### DOCUMENT EXTRACT
--- START ---
16 juin 2012

Quand j’allais chez mon psy à Bordeaux, parce que ma mère s’était suicidée et que je ne tenais pas le coup, je lisais deux devantures. L’institut de beauté Soleil noir me rappelait le livre éponyme de Julia Kristeva sur les malaises féminins entre autres Dostoievsky. Dépôt vente enfants finissait sur l’avenue. Dans les dernières séances je parlais de mon grand-père et de son séjour dans un camp de concentration du nord de l’Allemagne et de l’asphyxie de sa fille assommée par une prise de médicaments dans l’habitacle de la voiture. J’allais avoir vingt-six ans et elle cinquante-deux lorsqu’elle accomplit, munie d’un tuyau en caoutchouc neuf, la destruction de sa vie.
--- END ---
### DATA EXCERPT
--- START ---
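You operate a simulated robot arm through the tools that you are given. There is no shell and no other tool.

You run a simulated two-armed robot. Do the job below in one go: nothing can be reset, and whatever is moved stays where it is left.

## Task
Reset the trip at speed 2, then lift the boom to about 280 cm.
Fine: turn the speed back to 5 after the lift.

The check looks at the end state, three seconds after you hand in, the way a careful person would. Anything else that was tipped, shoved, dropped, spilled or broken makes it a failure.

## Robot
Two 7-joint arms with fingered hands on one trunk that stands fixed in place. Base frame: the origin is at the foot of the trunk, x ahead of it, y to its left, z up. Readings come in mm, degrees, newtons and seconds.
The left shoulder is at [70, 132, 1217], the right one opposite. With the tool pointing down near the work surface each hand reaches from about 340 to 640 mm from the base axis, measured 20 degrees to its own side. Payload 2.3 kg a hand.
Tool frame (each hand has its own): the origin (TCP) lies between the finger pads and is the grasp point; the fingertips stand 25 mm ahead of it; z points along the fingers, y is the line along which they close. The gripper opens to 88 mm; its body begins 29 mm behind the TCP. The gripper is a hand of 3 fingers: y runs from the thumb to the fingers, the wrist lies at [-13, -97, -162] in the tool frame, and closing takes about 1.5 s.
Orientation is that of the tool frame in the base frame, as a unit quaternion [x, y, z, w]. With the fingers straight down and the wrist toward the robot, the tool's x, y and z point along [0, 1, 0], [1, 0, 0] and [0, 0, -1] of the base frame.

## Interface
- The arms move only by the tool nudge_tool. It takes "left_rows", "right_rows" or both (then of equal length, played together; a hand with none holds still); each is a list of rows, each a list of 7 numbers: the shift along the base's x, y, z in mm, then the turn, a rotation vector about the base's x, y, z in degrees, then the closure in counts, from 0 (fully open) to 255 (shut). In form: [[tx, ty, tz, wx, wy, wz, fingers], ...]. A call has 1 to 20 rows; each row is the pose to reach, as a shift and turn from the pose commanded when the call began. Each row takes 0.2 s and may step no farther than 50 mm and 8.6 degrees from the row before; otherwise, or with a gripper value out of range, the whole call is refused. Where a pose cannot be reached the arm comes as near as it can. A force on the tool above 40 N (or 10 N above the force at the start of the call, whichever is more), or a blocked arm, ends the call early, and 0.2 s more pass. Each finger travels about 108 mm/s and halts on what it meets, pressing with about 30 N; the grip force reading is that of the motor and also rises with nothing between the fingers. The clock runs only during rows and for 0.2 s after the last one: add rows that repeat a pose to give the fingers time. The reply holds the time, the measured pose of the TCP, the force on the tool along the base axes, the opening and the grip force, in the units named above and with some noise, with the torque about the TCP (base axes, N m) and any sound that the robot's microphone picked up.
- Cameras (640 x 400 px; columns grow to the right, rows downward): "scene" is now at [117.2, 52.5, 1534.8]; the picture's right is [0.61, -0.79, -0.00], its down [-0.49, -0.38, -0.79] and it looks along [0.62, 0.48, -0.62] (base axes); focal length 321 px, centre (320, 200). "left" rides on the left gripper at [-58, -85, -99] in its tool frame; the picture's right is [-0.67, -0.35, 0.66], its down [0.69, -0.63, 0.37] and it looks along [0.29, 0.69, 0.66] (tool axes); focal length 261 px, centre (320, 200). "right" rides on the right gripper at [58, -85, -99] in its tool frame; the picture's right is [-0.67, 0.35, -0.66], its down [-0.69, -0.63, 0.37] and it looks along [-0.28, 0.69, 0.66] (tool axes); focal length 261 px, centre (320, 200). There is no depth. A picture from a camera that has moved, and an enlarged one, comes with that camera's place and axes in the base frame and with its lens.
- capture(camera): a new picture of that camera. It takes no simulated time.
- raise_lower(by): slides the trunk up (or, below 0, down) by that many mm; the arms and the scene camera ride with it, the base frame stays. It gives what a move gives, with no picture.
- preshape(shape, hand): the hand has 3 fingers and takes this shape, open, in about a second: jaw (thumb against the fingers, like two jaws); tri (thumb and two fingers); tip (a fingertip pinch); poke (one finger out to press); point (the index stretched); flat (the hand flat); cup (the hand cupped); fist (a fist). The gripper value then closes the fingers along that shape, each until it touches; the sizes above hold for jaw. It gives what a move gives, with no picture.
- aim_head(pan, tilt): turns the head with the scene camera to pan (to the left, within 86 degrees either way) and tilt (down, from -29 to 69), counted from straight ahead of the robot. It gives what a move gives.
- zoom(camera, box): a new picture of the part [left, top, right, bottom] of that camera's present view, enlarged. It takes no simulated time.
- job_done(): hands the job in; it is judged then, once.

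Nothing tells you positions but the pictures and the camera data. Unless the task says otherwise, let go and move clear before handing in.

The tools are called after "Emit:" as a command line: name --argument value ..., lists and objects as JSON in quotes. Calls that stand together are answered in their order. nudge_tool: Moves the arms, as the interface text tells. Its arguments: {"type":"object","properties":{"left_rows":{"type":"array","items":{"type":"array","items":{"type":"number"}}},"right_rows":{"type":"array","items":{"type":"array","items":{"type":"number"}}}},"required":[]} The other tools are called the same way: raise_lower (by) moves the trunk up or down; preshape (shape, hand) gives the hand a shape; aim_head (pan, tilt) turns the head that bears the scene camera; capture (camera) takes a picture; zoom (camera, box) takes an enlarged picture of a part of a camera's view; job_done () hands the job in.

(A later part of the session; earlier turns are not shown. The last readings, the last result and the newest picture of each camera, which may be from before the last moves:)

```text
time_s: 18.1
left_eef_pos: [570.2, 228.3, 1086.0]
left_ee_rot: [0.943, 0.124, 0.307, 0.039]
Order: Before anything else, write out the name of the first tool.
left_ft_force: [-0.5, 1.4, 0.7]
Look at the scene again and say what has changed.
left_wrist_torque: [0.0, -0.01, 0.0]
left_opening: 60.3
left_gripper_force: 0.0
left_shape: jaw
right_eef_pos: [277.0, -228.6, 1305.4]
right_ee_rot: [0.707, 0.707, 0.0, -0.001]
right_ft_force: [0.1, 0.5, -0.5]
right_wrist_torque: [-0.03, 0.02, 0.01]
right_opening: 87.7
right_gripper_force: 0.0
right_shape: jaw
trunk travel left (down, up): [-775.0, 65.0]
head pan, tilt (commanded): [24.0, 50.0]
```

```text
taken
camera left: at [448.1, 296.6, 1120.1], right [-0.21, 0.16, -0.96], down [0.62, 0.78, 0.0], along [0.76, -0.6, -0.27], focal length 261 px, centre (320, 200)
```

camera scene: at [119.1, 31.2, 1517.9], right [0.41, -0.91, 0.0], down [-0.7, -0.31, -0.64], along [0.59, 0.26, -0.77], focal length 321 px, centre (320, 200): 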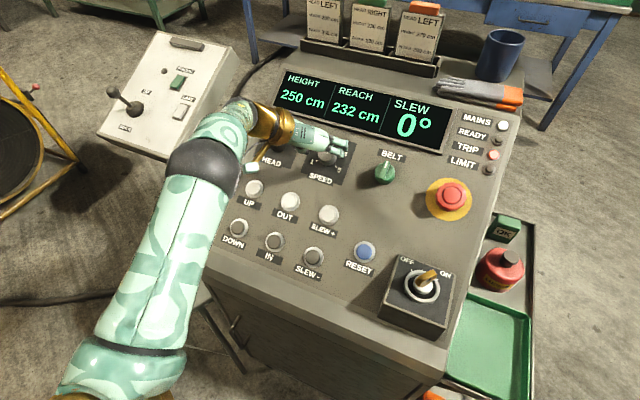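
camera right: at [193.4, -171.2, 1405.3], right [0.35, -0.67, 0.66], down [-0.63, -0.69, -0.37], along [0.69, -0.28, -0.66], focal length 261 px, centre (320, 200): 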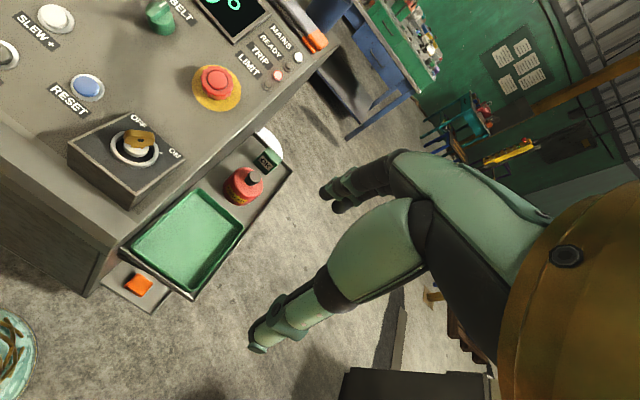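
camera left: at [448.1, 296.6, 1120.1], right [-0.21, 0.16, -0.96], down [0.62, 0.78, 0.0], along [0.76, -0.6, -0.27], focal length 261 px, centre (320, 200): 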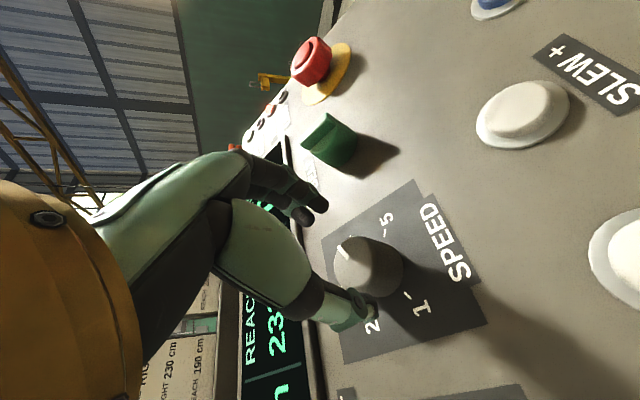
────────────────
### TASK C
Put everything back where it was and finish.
--- END ---
### TASK A
Write down exactly the span of lines above from the one containing "Fine: turn the" to the one containing "The left shoulder", both ends included. Number the lines from 1 and leave blank lines out.
### TASK B
Add the next paragraphs of the document extract.

### RIGHT ANSWER A
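1. Fine: turn the speed back to 5 after the lift.
2. The check looks at the end state, three seconds after you hand in, the way a careful person would. Anything else that was tipped, shoved, dropped, spilled or broken makes it a failure.
3. ## Robot
4. Two 7-joint arms with fingered hands on one trunk that stands fixed in place. Base frame: the origin is at the foot of the trunk, x ahead of it, y to its left, z up. Readings come in mm, degrees, newtons and seconds.
5. The left shoulder is at [70, 132, 1217], the right one opposite. With the tool pointing down near the work surface each hand reaches from about 340 to 640 mm from the base axis, measured 20 degrees to its own side. Payload 2.3 kg a hand.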

### RIGHT ANSWER B
Je dépose la boîte noire de ma mère dans celle plus vaste de mon grand-père, grise et pleine d’archives, pour faire de la place.
À peine un fait sans récit. On range, on plie, on se tait. Ma mère était une œuvre d’art minimal et dense. Mon grand-père, lorsqu’il éparpillait les œufs de Pâques dans le jardin, était fou de joie. Il leur ressemblait : trempé dans le vernis d’un sourire indirect.